# SOURCE EXCERPT:

====================

Once the viral spectacles are replaced by other forms of grabbing one's attention, the representation of the affected Black body will not always lead to emotional refuge or stimulate social change. In the sea of deadly replicas, Cribb admits to being exhausted. The turmoil of digitally designed social catastrophes made even more evident by the pandemic does not resort to crime news for the lack of other subjects. It is a feature proper to cyberspace, recursivity, which characterizes de circulation of violence online. About part of the computational epistemology, Yuk Hui (2019) says that

recursion here means that a function calls itself in each iteration until a halting state is reached, which is either a predefined and executable goal or a proof of being incomputable. This notion of recursivity has to be further extended from mathematical proof to wider applications. This can be a mathematical proposition, software or a system like Google, or even a living being recurrently interacting with its living milieu. The realization of this general recursive thinking is the rise of what I term algorithmic thinking. Contrary to automation considered as a form of repetition, recursion is an automation that is considered to be a genesis of the algorithm's capacity for self-positing and self-realization. (p. 127)

====================

# GIVEN INFORMATION:
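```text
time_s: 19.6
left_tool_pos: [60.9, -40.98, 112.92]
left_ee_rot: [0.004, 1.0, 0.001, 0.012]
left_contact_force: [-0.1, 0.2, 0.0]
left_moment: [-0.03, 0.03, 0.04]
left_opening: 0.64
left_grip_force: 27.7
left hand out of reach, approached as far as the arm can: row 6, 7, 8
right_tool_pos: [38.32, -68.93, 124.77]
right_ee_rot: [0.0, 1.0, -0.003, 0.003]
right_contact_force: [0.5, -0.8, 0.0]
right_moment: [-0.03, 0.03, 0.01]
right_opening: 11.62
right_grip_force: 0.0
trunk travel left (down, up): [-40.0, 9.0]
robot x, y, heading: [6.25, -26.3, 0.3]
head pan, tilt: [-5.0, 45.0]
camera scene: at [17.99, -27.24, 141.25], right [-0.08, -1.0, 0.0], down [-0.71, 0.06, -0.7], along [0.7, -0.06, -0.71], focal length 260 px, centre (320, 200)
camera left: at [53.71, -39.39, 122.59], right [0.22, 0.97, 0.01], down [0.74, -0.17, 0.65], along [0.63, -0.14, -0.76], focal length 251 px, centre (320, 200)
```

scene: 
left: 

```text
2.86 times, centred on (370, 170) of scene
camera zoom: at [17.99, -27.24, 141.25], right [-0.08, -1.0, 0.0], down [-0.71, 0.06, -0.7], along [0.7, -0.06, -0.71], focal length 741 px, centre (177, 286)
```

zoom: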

====================

# DIRECTIONS:
a) In the source excerpt, find "recursion here means" and reproduce everything up to and including "self-realization. (p. 127)".
b) Please continue the source excerpt.

# OUTPUTS FOR THE TASKS:
a)
recursion here means that a function calls itself in each iteration until a halting state is reached, which is either a predefined and executable goal or a proof of being incomputable. This notion of recursivity has to be further extended from mathematical proof to wider applications. This can be a mathematical proposition, software or a system like Google, or even a living being recurrently interacting with its living milieu. The realization of this general recursive thinking is the rise of what I term algorithmic thinking. Contrary to automation considered as a form of repetition, recursion is an automation that is considered to be a genesis of the algorithm's capacity for self-positing and self-realization. (p. 127)

b)
The author himself posits that the feedback system, made possible by the Turing machines, is a primordial form of recursion (Hui, 2019, p. 136). However, if Hui differentiates repetition from recursivity, what would give the artist a sensation of loops and spirals? It is possible to integrate the concepts of loops and spirals also to recursivity since the cartesian sense of automation can no longer describe digital technologies in networks. "Recursivity" can be taken as a general term denounced by Cribb, but spiraling events and not merely repeating them, in other words, applying contingency to each calculation. Then, the criminological terms comprehend the production of violent meanings not only by traditional media but also by new technologies. Loops and spirals create mirrored content that becomes ever more plausible in the day-to-day life that is so affected by mediatized information through machines whose epistemologies adapt feedback to contingencies so that users simply engage and interact1. The worrying devaluation of critical dialogue about productions involving graphic and real violence through various media sheds light on an important issue: the discussion of hate crimes and racist problematics from and for the Black peoples — without cooperative efforts, the violent circularities that stigmatize2 Black complexions might persist in the communication in general.

One of the video's strengths lies in the boundaries between the algorithmic use of a critique to violence and some traditions of representing the Black body3. In fact, if Cribb's creative use of the digital to suggest exhaustion, horror to violence against Black lives (and inaction towards injustice), it would be inadequate to imply a complete closure, in the digital space, to the intellectual or social transformation towards progress. Cribb's repetition hints necessarily at the sinuous algorithmic recursivity but emphatically portrays repetitions that are not automatized only, as one could think: broader cultural structures are in play, preceding even the computers. Thus, the digital arrangements4 adjusted to linking violence to Black peoples retrieve crime spirals with perennial roots observed in different societies, stigmatizing and downgrading Afro-descendants — not by coincidence, Vitória Cribb opts to show the deleterious effects of the violent loops in her avatars only, without specifying which crimes/images affected them. Delicate, this audiovisual work presents a rebellious alternative in light of the racist stasis — designing a space where algorithmic recursivity should operate verbs, terms, and functions with personality, rightness, and social responsibility.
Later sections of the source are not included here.